• **TASK OBJECTIVE**: Write the listing out again, all of it, word for word. Put each line that is not blank into a JSON list as a string.

• **INFORMATION PROVIDED**:
********************

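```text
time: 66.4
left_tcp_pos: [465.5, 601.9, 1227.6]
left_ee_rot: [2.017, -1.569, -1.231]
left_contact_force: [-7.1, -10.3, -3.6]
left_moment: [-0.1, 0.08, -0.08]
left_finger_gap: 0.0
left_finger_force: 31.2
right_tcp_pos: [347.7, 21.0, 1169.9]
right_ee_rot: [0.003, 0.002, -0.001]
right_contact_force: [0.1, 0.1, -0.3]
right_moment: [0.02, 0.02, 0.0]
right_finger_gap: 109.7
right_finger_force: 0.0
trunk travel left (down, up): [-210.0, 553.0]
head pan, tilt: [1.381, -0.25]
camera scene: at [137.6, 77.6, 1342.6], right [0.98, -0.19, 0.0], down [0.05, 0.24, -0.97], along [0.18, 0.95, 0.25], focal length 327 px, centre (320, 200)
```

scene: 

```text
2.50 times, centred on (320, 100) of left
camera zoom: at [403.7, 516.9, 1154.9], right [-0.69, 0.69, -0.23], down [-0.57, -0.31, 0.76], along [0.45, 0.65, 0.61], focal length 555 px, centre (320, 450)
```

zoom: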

********************

• **FULL OUTPUT**:
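[
  "```text",
  "time: 66.4",
  "left_tcp_pos: [465.5, 601.9, 1227.6]",
  "left_ee_rot: [2.017, -1.569, -1.231]",
  "left_contact_force: [-7.1, -10.3, -3.6]",
  "left_moment: [-0.1, 0.08, -0.08]",
  "left_finger_gap: 0.0",
  "left_finger_force: 31.2",
  "right_tcp_pos: [347.7, 21.0, 1169.9]",
  "right_ee_rot: [0.003, 0.002, -0.001]",
  "right_contact_force: [0.1, 0.1, -0.3]",
  "right_moment: [0.02, 0.02, 0.0]",
  "right_finger_gap: 109.7",
  "right_finger_force: 0.0",
  "trunk travel left (down, up): [-210.0, 553.0]",
  "head pan, tilt: [1.381, -0.25]",
  "camera scene: at [137.6, 77.6, 1342.6], right [0.98, -0.19, 0.0], down [0.05, 0.24, -0.97], along [0.18, 0.95, 0.25], focal length 327 px, centre (320, 200)",
  "```",
  "scene: ",
  "```text",
  "2.50 times, centred on (320, 100) of left",
  "camera zoom: at [403.7, 516.9, 1154.9], right [-0.69, 0.69, -0.23], down [-0.57, -0.31, 0.76], along [0.45, 0.65, 0.61], focal length 555 px, centre (320, 450)",
  "```",
  "zoom:"
]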